Never laugh at a kid’s dreams.
We were a group of children. And we didn’t have anything to our names. Our parents didn’t have anything. We played soccer shoeless in a cow pasture with a ball we had made ourselves from old rags. After the game we would sit down on the hard ground and talk. Talk about our dreams, the only thing we had.
Like old men sitting around a dominoes table, we would sit in a circle and share our dreams. Sometimes we would laugh at each other, but never at our dreams. They were sacred.
“What do you want to be when you grow up?”
“A doctor, so I can give injections …”
“I want to have a house. A house of my own, and it will have four rooms. Then I will buy a lot of land so I can have some cattle. I will milk my cows and make cheese. I will sell the cheese …” Chilo sighed deep and long as he said those words.
Chilo was one of the poorest kids around the circle. His parents lived as squatters in a shack by the side of the road. Chilo was also my best friend. He was very short and kind of stocky. His stomach was unusually large due to malnutrition and the multitude of parasites that lived in it.
Eventually we became men and stopped going to the cattle pasture to play. With the passing of time, life took us all in different directions. Often, I would think of the soccer games in the cow pasture and the group of shoeless dreamers.
Past Becomes Present
Eventually I had the opportunity to return home to El Salvador as a missionary. One of the first things I did was go to the place where I grew up. I wanted to show it to my wife and children. I searched for my old friends, but there were not very many left.

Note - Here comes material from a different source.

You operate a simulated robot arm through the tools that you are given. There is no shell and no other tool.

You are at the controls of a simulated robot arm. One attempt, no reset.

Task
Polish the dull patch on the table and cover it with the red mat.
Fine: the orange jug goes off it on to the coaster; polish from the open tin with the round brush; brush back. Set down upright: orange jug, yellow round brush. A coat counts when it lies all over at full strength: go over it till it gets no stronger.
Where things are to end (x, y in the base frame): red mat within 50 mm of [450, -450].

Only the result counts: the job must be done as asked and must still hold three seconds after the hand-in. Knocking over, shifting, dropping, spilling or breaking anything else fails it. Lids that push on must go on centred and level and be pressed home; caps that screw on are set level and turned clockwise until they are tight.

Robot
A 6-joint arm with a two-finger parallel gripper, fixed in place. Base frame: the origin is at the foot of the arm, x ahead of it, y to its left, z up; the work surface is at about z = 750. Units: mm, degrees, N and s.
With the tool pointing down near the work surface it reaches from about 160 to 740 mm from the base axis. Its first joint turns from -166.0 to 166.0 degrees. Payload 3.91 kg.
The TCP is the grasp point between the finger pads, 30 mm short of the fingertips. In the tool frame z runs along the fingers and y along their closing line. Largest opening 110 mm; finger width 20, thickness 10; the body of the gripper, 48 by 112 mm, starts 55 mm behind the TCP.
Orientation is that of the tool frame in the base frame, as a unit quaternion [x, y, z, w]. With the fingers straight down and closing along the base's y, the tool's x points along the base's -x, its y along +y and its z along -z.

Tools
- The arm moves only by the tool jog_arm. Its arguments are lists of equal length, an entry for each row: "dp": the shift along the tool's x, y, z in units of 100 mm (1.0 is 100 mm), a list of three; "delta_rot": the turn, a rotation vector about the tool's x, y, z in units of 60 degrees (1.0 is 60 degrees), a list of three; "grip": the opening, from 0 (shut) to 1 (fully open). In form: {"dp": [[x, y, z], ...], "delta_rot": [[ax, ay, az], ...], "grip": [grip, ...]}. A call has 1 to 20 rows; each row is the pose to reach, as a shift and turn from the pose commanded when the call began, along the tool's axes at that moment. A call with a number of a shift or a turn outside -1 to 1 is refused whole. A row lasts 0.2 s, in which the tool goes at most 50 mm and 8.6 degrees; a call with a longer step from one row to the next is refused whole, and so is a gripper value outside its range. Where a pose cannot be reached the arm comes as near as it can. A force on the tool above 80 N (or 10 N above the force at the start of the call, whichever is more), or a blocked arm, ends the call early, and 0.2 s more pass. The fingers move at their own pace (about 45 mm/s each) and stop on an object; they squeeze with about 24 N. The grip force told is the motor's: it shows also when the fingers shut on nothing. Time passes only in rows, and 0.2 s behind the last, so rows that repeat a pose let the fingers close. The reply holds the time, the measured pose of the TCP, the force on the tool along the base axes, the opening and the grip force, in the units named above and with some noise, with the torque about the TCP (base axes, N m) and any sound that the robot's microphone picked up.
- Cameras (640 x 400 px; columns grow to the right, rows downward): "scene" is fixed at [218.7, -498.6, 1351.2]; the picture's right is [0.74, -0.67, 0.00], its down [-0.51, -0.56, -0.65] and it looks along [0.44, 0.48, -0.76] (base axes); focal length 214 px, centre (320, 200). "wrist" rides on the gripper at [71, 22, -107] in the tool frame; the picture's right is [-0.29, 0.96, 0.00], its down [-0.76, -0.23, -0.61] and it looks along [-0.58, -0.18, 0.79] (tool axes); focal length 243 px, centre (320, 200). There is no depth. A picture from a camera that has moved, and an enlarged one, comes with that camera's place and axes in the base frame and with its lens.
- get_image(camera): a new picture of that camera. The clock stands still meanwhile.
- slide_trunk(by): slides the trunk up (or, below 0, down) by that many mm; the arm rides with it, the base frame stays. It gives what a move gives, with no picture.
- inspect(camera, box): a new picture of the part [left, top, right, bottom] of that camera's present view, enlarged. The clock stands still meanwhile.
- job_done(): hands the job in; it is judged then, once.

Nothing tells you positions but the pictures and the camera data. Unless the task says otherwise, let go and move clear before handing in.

Like me, most of them, including Chilo, had migrated in search of their dreams. However, we still saw many shoeless children with big stomachs, and I thought about my friend Chilo.

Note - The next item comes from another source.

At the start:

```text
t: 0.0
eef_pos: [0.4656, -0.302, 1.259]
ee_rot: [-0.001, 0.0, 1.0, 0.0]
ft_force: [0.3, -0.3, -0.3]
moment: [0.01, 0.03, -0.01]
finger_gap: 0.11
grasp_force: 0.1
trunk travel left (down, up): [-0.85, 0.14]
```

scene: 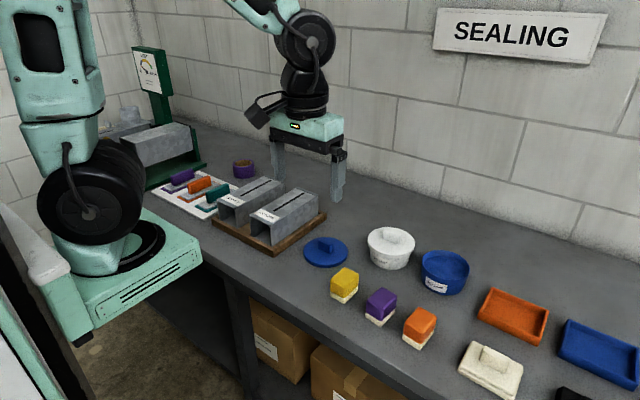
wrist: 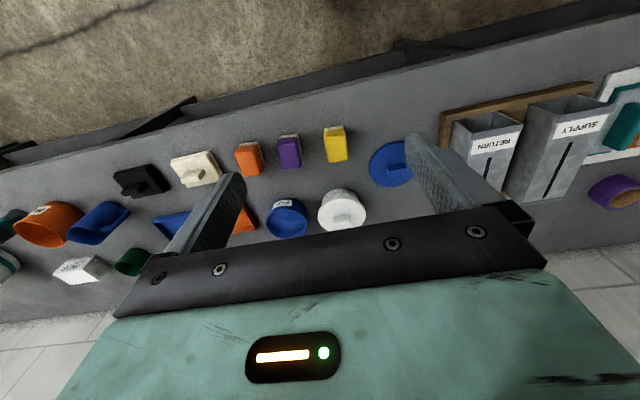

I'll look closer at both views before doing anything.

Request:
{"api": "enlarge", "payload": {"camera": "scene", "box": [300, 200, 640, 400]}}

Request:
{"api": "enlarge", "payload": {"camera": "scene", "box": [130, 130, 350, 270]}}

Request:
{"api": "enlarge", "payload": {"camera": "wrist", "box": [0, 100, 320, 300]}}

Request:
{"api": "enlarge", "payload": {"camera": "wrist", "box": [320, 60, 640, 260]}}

I visited the old country village several times during my years of service in El Salvador, every time hoping to find some information on the whereabouts of my childhood buddies, but I found none. Somebody told me that Chilo had returned, but nobody knew exactly where he lived. I kept hoping.
One day I received a call from a man who identified himself as Chilo Melgar. Indeed, he had returned! He was now living in El Salvador, he told me. He was married and had two beautiful daughters. He proceeded to invite me to come visit him. I was very excited to find my old buddy after more than two decades. As I approached the house, Chilo came out to welcome me.

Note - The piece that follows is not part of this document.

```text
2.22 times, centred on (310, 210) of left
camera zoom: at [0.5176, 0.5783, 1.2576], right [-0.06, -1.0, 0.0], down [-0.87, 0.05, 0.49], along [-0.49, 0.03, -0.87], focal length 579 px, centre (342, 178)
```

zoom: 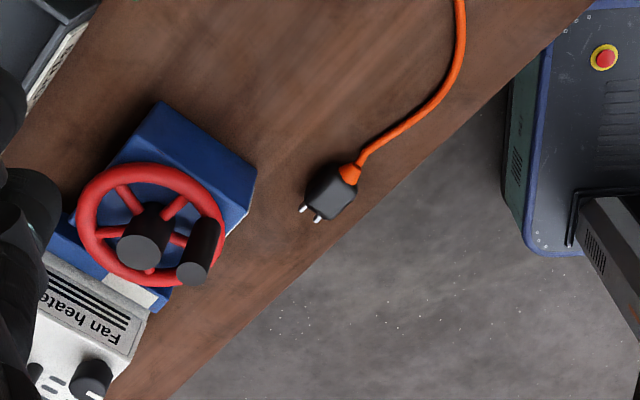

“Welcome to my house,” he said as he opened a large gate to let me in.
We reminisced about the old days. We talked about the soccer games in the cow pasture and about the years since we said goodbye. Then Chilo took me for a walk. He wanted to show me his property — all 20 acres of pastureland. As the sun was setting, we stood by a long fence as a line of cattle filed into their stalls for the night. We looked at each other and smiled.
The Power of Dreams
In life I have learned many things, but there is one thing that surpasses all others. Never laugh at a kid’s dreams. Dreams are real. Encourage your kids to dream. Never think their dreams are too silly or unreachable. Today’s successes are yesterday’s dreams. The second most important lesson I have learned is: never label a child a failure regardless of the present circumstances. You never know the amazing things the Lord will do with a kid.
I love the word of the Lord in Deuteronomy 28:13. “The Lord will make you the head, not the tail.… You will always be at the top, never at the bottom” (NIV). Then, through Jeremiah He tells me: “ ‘For I know the plans I have for you,’ declares the Lord, ‘plans to prosper you and not to harm you, plans to give you hope and a future’ ” (29:11, NIV). I love the God I serve. A God who, before I was even born, had already made plans for my success.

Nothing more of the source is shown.